Notre vie antérieure, d’Anne-Sophie Brasme

notre vie antérieureQuand on me demande pourquoi j’écris — question entendue un millier de fois —, je réponds toujours la même chose : je n’ai pas le choix. Sans cela, je me serais fissurée au premier coup.

Laure est écrivain. Ses livres se vendent honorablement, lui permettant de vivre de sa plume, mais ne fait pas partie des grands écrivains dont la postérité retiendra le nom. Ce n’est pas bien grave : à soixante-cinq ans, elle se sent à bout de souffle, et se lance dans l’écriture de ce qu’elle sait être son dernier roman. Le plus important, celui qu’elle porte en elle depuis toujours. Un roman dans lequel elle va enfin raconter ce qui est sans doute à l’origine de tout, et qui la projette quarante-cinq ans en arrière, l’été où elle a connu Aurélien et Bertier…
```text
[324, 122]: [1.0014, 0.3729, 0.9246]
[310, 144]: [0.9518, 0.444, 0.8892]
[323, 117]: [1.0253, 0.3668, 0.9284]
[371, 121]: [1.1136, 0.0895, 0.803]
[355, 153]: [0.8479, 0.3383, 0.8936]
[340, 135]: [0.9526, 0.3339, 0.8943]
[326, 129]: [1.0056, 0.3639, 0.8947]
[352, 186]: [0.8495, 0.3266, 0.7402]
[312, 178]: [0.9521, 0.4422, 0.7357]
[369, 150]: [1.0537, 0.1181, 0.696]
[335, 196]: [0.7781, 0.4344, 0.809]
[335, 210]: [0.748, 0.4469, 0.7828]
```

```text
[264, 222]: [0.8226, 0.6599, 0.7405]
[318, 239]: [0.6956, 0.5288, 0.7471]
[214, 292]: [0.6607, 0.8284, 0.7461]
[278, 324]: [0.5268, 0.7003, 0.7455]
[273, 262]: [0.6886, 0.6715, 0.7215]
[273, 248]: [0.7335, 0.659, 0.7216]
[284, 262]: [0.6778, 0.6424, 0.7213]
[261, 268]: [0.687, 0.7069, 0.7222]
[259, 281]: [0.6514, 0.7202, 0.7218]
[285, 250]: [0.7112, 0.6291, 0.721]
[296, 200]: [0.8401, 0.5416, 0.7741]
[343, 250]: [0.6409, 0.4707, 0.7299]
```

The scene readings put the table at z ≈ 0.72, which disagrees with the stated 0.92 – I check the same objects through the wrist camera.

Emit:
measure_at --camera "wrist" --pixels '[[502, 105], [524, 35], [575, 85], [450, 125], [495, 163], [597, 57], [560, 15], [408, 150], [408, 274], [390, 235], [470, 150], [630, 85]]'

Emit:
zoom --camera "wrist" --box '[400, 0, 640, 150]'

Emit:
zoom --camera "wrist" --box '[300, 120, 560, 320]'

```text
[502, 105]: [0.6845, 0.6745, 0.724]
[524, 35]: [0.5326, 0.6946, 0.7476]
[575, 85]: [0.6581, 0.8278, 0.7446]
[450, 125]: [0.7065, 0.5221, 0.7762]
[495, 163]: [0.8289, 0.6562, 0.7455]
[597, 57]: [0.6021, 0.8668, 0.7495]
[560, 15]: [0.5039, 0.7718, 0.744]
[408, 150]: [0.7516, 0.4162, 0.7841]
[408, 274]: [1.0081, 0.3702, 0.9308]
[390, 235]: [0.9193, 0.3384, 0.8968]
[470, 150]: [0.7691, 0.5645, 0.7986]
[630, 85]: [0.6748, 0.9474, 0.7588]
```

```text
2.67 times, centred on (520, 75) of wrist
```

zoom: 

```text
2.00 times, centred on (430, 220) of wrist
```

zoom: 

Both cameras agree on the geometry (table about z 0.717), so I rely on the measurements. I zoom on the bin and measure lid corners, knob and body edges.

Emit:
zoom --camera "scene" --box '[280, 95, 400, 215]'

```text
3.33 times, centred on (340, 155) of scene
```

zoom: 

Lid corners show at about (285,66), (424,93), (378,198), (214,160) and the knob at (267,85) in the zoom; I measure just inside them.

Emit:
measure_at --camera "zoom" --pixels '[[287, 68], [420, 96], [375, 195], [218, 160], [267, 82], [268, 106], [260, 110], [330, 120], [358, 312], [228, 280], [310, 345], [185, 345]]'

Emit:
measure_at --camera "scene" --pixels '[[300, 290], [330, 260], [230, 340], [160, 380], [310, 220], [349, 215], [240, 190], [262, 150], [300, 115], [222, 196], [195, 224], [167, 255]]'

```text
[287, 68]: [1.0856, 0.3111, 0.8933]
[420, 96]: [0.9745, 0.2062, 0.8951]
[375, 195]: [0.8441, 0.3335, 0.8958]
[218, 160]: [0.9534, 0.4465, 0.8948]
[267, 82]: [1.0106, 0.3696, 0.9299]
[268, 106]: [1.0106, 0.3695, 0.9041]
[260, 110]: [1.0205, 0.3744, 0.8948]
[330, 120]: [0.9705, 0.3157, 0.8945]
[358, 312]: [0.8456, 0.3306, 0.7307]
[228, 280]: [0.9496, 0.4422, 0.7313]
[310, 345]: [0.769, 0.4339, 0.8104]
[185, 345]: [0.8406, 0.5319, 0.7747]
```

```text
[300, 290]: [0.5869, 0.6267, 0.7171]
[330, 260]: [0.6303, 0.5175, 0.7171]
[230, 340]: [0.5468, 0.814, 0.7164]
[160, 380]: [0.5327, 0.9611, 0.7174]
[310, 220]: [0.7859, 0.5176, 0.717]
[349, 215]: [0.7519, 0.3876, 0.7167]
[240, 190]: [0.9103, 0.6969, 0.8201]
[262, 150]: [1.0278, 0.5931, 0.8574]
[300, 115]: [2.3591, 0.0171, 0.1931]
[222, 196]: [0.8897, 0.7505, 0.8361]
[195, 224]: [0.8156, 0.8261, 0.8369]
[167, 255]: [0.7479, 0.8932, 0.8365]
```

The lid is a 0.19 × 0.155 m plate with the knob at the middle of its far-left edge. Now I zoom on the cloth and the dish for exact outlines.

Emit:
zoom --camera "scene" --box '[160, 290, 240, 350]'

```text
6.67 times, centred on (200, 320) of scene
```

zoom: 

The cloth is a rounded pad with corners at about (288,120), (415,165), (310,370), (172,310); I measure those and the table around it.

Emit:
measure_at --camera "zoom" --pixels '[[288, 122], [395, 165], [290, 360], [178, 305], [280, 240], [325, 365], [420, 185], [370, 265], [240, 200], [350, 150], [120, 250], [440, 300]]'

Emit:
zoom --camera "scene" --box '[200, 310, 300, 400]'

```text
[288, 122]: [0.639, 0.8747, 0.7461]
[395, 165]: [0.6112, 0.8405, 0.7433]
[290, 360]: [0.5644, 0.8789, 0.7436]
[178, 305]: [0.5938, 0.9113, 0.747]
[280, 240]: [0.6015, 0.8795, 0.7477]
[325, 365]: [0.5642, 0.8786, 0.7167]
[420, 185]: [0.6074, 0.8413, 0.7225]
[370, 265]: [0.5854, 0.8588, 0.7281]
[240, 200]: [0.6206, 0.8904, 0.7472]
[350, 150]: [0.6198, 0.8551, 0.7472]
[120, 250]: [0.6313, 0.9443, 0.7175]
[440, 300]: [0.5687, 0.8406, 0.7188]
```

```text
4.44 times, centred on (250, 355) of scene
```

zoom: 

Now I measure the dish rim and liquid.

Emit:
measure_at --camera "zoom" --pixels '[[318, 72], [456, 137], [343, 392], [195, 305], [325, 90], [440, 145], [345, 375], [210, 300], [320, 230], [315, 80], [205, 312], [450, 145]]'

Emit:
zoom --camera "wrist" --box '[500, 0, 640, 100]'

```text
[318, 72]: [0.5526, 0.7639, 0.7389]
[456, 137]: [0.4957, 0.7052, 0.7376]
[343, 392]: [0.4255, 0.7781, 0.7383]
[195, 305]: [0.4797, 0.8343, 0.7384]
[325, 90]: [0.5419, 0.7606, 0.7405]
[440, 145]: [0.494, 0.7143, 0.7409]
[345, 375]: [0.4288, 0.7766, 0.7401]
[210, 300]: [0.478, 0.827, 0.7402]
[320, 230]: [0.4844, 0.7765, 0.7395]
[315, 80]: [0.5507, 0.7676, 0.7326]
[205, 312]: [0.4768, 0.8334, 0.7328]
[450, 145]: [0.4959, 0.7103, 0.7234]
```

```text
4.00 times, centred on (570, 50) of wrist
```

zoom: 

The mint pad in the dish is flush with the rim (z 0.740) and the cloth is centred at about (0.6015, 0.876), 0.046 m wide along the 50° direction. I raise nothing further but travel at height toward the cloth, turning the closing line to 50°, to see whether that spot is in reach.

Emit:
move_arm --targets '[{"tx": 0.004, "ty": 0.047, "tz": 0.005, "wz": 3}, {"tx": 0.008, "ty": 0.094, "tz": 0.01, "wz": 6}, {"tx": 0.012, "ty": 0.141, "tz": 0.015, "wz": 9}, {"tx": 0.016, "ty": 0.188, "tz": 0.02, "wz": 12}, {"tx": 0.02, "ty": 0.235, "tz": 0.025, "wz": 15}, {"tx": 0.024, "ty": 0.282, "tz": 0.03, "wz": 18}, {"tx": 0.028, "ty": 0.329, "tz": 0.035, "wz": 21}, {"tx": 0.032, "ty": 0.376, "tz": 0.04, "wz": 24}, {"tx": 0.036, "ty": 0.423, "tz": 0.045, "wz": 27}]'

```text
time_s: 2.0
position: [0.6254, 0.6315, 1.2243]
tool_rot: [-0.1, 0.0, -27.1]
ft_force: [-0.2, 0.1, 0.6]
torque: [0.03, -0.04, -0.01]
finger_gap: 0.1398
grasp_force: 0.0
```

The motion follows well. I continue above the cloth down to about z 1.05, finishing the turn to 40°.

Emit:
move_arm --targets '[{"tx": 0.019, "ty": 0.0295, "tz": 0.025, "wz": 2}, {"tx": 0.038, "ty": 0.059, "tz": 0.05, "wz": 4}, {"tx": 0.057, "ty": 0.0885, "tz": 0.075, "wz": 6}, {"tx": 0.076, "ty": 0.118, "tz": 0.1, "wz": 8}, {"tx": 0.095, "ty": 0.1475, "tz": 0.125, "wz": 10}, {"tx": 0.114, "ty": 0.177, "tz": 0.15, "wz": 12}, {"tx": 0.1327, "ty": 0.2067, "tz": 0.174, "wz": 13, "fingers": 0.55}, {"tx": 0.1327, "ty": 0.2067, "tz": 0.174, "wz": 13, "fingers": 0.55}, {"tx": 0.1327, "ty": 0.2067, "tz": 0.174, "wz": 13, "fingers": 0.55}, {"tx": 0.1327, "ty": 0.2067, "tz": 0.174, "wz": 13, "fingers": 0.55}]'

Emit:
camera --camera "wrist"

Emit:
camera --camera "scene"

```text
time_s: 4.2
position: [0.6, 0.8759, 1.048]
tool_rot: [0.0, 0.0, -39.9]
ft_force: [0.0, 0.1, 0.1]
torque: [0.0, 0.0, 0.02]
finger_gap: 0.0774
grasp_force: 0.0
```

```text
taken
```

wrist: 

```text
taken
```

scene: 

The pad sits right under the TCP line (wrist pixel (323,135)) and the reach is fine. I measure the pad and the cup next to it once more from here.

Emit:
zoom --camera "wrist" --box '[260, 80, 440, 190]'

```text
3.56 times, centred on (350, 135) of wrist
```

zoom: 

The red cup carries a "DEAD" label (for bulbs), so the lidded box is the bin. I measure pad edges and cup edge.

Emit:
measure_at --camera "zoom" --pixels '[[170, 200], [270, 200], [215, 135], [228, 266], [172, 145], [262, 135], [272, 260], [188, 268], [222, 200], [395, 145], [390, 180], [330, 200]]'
Avec ce roman, je découvre la plume d’Anne-Sophie Brasme, et j’en suis ravie. Evidemment, me direz-vous, il est question dans ce roman d’écriture, de lecture, de littérature en somme, et c’est évidemment passionnant : le récit fait alterner le journal de Laure, qui est une sorte de carnet d’écrivain dans lequel elle note ses pensées intimes et la progression de son travail, et le récit lui-même, qui nous montre comment naît le besoin d’écrire. Il est aussi question de jeunesse, d’insouciance, de quête du bonheur à travers des moments pleins et riches où l’on est présent au monde et où c’est tout ce qui compte. Il est question d’amour aussi, bien sûr, avec ce qui aurait pu être un simple triangle amoureux mais se révèle beaucoup plus profond que cela. Par contre, il n’est pas question de réincarnation, contrairement à ce que pourrait laisser croire le titre : c’est, simplement, la question lancinante de la mémoire et du retour du passé, qui semble hanter tellement d’écrivains.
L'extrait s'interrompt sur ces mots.